> EXERCISE DETAILS: Could you give the excerpt to read again in full?

> GIVEN MATERIAL:
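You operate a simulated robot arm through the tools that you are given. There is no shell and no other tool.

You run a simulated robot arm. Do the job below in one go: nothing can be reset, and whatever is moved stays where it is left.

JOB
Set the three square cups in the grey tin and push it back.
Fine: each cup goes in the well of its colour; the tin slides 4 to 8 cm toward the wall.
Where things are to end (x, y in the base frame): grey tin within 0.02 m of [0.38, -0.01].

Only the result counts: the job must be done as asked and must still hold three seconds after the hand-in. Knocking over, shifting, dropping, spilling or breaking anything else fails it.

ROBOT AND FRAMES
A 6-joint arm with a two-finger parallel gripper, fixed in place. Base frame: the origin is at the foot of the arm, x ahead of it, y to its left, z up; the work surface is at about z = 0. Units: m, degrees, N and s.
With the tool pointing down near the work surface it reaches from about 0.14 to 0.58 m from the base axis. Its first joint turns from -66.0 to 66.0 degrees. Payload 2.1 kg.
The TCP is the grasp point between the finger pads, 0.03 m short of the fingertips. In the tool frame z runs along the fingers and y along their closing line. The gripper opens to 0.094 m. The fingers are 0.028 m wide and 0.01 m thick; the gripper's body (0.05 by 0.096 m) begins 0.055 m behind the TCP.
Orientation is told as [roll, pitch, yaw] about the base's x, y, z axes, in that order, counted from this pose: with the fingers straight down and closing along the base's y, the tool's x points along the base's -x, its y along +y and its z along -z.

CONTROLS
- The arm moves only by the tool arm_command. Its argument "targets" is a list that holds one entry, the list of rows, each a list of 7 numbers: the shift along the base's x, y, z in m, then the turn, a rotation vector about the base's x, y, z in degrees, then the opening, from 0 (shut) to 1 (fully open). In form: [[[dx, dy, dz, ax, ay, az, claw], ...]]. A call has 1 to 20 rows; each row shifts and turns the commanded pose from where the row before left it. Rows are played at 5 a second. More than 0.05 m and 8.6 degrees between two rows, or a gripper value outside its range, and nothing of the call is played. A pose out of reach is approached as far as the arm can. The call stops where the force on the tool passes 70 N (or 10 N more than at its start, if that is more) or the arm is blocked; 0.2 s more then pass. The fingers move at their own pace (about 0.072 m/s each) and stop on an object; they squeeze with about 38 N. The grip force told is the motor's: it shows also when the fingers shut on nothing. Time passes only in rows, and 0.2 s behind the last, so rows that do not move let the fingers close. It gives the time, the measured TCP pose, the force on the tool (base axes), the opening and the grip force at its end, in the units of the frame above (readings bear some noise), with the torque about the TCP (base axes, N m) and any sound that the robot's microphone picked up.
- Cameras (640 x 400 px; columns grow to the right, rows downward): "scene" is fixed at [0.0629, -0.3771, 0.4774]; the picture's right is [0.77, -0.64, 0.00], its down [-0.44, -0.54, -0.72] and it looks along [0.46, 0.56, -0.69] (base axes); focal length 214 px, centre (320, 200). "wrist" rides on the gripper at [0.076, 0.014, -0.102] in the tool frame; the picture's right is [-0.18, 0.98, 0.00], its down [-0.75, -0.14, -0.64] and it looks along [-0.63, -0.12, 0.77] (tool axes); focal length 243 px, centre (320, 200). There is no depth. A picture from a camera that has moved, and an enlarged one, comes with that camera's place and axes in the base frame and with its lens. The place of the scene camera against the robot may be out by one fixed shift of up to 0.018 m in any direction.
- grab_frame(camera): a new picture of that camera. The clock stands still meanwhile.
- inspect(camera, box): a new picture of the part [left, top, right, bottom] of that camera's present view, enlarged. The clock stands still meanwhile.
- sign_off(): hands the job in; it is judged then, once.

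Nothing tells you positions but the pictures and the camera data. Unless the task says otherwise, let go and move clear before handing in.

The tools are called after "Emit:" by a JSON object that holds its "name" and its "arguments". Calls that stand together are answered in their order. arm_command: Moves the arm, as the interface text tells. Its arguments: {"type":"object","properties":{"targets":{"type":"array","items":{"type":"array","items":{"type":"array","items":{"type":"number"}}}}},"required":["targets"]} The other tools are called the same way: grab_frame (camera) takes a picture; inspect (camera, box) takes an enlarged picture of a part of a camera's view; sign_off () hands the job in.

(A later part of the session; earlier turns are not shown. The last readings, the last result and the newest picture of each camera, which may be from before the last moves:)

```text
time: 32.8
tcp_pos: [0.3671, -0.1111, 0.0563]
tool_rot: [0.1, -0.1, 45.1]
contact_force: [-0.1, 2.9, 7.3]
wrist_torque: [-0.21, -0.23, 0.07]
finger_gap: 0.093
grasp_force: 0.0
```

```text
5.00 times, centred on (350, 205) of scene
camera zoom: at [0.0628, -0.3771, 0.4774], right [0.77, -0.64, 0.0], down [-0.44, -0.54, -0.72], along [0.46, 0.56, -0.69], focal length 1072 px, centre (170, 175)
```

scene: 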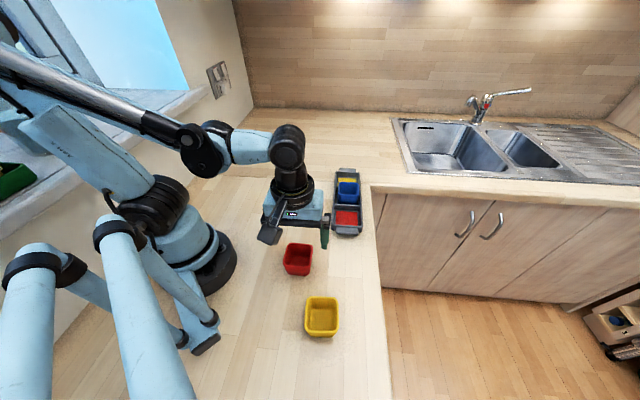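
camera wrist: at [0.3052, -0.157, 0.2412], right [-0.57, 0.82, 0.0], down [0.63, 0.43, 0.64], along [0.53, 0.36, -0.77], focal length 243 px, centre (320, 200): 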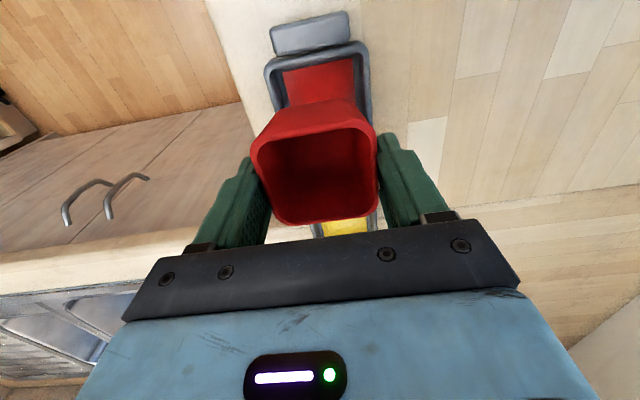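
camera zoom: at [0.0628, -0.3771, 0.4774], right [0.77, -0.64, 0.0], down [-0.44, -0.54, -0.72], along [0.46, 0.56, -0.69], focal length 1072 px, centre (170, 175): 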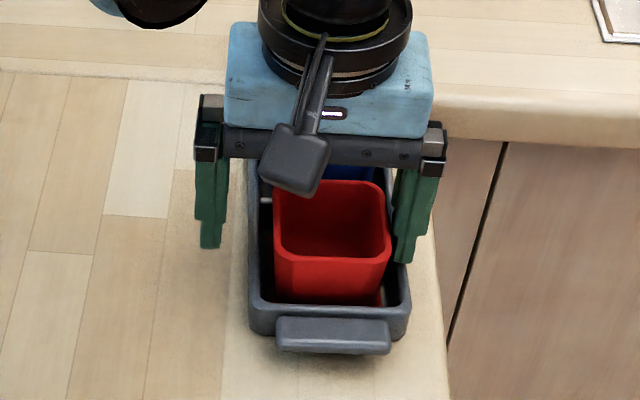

> EXCERPT TO READ:
TF and PAR-1 mRNAs Are Increased in Livers of Mice Fed the ANIT Diet and in Patients with Primary Biliary Cirrhosis and Sclerosing Cholangitis

It is unlikely that patients with cholestatic liver disease are uniformly procoagulant to an extent considered pathological (ie, thrombosis), especially insofar as prothrombin time can be prolonged in these patients. However, a few studies have shown modest thrombin generation and increased circulating tissue factor levels in patients with PBC.17,18 Although such changes may be insufficient to dramatically affect systemic hemostasis, low levels of hepatic thrombin generation could be sufficient to trigger intracellular signaling in the liver. Of importance, we found that similar to mice fed the ANIT diet (Figure 9, A and B), levels of both TF mRNA and PAR-1 mRNA were increased in liver samples from patients with fibrosis associated with chronic cholestatic liver disease (PBC [n = 5] and PSC [n = 3]) compared to control liver samples without evidence of inflammation or fibrosis (Figure 9, C and D).

> COMPLETE ANSWER:
TF and PAR-1 mRNAs Are Increased in Livers of Mice Fed the ANIT Diet and in Patients with Primary Biliary Cirrhosis and Sclerosing Cholangitis

It is unlikely that patients with cholestatic liver disease are uniformly procoagulant to an extent considered pathological (ie, thrombosis), especially insofar as prothrombin time can be prolonged in these patients. However, a few studies have shown modest thrombin generation and increased circulating tissue factor levels in patients with PBC.17,18 Although such changes may be insufficient to dramatically affect systemic hemostasis, low levels of hepatic thrombin generation could be sufficient to trigger intracellular signaling in the liver. Of importance, we found that similar to mice fed the ANIT diet (Figure 9, A and B), levels of both TF mRNA and PAR-1 mRNA were increased in liver samples from patients with fibrosis associated with chronic cholestatic liver disease (PBC [n = 5] and PSC [n = 3]) compared to control liver samples without evidence of inflammation or fibrosis (Figure 9, C and D).